**REQUEST:** In the records below, find the line that contains "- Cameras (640" and the line that contains "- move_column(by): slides". Set down exactly those lines and every line between them, and nothing more.

**DATASET CONTENT:**
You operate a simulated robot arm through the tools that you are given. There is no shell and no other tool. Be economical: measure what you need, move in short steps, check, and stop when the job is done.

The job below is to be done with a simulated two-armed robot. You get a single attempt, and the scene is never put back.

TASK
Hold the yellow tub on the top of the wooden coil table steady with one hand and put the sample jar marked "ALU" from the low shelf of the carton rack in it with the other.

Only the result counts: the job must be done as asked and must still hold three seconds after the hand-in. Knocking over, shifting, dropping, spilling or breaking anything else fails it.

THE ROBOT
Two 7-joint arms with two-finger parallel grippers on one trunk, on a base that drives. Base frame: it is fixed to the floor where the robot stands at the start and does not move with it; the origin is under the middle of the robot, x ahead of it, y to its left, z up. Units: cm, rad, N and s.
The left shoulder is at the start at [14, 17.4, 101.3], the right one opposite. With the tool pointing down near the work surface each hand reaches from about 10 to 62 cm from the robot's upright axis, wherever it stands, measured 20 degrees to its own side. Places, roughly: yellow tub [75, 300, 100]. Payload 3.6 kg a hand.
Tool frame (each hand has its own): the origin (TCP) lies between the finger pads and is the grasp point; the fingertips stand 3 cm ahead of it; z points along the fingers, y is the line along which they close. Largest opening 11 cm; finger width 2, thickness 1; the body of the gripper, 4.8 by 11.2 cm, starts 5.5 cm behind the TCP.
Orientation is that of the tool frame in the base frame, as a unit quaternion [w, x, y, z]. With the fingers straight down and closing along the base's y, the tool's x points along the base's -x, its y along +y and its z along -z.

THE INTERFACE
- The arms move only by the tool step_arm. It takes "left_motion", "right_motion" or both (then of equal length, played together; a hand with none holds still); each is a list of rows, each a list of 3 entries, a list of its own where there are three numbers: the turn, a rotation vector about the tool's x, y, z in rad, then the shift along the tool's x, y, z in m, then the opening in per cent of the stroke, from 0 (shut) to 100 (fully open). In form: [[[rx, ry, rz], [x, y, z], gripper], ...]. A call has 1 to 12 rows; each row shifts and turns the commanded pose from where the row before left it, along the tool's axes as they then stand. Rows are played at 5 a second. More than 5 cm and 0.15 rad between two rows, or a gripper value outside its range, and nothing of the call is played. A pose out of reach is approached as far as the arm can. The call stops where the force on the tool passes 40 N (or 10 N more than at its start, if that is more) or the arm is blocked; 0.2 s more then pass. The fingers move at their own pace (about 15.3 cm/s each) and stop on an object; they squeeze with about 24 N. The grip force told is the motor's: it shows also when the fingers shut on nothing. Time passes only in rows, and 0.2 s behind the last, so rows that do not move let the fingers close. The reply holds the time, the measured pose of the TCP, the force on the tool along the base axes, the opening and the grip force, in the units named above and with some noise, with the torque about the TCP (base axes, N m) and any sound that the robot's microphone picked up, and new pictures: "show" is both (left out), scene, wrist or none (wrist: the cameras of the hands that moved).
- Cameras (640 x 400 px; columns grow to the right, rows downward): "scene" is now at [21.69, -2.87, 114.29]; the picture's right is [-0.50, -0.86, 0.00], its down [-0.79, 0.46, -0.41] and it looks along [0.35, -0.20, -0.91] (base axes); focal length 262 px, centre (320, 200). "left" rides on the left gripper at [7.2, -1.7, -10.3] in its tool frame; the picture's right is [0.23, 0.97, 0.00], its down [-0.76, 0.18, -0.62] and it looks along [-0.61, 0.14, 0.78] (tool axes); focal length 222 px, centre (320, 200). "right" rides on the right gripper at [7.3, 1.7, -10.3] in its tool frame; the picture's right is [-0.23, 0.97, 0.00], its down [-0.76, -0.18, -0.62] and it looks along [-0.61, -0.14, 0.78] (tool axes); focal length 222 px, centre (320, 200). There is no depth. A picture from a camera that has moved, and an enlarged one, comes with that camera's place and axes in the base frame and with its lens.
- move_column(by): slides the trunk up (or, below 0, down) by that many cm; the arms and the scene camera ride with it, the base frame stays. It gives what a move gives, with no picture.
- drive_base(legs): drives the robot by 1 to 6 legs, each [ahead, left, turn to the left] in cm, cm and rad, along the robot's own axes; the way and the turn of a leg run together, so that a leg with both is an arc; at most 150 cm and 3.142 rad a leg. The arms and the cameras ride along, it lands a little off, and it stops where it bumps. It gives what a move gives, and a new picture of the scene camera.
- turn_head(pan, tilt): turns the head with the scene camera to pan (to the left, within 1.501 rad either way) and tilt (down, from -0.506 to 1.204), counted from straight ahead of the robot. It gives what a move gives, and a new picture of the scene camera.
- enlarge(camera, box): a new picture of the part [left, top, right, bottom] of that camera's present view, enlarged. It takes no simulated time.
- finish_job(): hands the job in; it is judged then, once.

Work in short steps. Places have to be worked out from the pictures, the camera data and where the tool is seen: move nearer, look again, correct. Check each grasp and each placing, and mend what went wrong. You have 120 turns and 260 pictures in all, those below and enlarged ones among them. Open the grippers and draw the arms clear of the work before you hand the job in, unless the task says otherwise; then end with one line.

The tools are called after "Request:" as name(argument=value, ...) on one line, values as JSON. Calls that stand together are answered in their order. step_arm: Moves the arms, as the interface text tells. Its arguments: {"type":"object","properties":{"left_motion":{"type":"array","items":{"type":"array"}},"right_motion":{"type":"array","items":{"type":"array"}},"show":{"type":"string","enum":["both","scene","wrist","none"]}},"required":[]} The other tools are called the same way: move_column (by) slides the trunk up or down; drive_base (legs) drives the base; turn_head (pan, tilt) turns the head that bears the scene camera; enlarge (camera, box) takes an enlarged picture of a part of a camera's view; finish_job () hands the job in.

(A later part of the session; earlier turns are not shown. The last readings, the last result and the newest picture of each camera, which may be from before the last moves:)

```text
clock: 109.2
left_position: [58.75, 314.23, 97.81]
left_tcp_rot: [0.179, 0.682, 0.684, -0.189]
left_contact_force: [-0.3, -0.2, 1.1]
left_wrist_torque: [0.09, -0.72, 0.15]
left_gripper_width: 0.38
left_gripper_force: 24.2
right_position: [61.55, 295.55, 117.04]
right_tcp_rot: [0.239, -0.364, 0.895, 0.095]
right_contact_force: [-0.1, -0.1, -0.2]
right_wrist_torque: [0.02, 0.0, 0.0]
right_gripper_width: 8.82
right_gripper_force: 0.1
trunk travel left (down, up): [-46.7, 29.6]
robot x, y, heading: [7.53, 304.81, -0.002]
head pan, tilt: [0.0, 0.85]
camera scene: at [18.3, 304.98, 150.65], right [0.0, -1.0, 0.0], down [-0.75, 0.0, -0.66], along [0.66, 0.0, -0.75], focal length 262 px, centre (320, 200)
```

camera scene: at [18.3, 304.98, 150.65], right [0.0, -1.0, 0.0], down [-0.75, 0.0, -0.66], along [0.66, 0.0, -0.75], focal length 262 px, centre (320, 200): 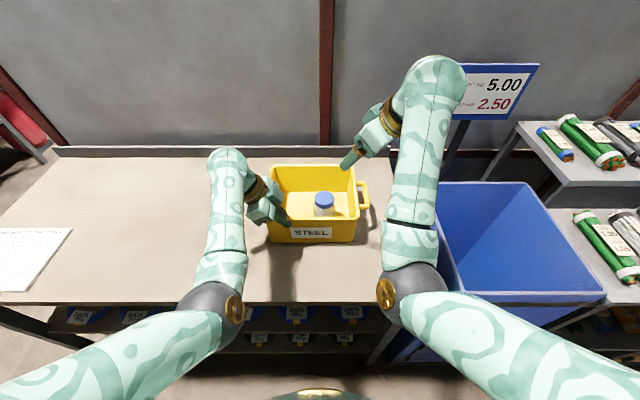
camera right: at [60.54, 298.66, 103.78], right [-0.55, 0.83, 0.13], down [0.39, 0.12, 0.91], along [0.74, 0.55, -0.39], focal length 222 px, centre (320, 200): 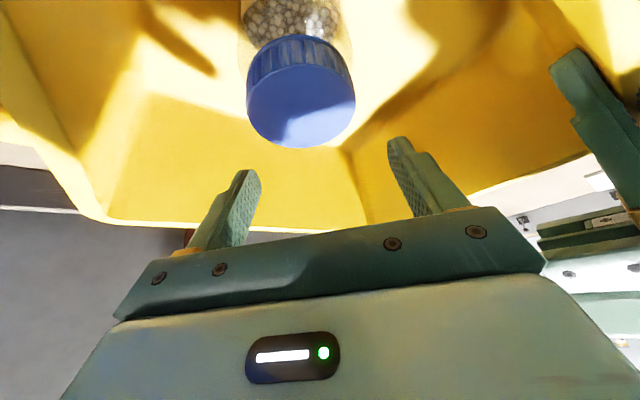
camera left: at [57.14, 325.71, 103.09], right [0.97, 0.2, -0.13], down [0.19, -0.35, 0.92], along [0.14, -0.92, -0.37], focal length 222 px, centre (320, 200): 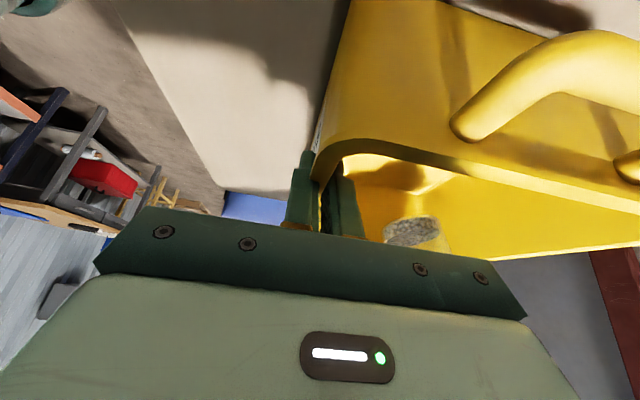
--
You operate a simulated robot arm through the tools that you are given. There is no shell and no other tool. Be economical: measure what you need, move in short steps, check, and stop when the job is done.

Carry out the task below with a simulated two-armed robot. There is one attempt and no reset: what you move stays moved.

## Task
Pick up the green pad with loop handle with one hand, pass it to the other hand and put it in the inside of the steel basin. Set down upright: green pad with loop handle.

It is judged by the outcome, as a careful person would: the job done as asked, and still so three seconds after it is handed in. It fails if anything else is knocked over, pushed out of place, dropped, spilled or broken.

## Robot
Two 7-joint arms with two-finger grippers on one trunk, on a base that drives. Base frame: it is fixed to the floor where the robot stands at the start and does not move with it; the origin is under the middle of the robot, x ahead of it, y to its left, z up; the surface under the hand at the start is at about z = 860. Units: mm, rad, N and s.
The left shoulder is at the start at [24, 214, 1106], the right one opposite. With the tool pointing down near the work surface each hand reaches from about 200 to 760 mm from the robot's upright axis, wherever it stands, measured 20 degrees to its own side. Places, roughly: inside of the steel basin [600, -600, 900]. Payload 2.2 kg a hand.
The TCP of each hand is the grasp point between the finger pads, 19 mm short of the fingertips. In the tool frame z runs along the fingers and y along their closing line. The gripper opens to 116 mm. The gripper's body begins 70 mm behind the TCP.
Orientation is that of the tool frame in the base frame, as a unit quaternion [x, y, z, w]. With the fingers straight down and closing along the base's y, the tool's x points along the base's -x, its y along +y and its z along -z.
==
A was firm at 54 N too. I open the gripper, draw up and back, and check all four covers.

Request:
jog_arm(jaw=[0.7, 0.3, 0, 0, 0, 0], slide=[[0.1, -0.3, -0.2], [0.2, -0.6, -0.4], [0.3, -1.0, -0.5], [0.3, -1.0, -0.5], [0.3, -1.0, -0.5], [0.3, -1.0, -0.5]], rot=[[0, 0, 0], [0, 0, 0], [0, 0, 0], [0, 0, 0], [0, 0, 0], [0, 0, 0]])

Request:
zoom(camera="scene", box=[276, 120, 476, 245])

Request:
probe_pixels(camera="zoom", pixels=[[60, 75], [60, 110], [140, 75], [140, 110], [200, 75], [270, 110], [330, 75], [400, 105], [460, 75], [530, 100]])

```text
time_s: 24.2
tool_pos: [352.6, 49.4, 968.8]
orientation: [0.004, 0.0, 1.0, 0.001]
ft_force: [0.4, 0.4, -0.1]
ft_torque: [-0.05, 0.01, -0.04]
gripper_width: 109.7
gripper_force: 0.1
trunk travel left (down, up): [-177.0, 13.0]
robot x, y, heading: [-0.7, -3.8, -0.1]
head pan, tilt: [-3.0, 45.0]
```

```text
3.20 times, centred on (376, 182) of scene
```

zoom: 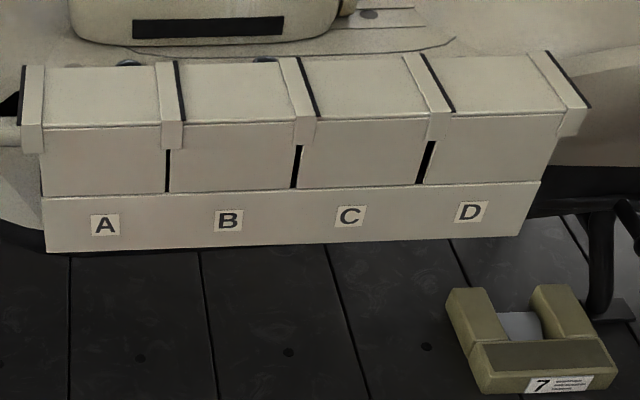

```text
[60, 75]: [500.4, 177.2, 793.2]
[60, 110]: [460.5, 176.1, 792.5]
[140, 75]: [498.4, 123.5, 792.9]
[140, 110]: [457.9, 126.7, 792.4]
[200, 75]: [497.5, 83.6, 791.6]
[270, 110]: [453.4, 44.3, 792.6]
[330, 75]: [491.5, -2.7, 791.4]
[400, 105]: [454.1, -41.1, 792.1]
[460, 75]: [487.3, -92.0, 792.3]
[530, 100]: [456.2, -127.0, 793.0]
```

**ANSWER TO THIS TASK:**
- Cameras (640 x 400 px; columns grow to the right, rows downward): "scene" is now at [21.69, -2.87, 114.29]; the picture's right is [-0.50, -0.86, 0.00], its down [-0.79, 0.46, -0.41] and it looks along [0.35, -0.20, -0.91] (base axes); focal length 262 px, centre (320, 200). "left" rides on the left gripper at [7.2, -1.7, -10.3] in its tool frame; the picture's right is [0.23, 0.97, 0.00], its down [-0.76, 0.18, -0.62] and it looks along [-0.61, 0.14, 0.78] (tool axes); focal length 222 px, centre (320, 200). "right" rides on the right gripper at [7.3, 1.7, -10.3] in its tool frame; the picture's right is [-0.23, 0.97, 0.00], its down [-0.76, -0.18, -0.62] and it looks along [-0.61, -0.14, 0.78] (tool axes); focal length 222 px, centre (320, 200). There is no depth. A picture from a camera that has moved, and an enlarged one, comes with that camera's place and axes in the base frame and with its lens.
- move_column(by): slides the trunk up (or, below 0, down) by that many cm; the arms and the scene camera ride with it, the base frame stays. It gives what a move gives, with no picture.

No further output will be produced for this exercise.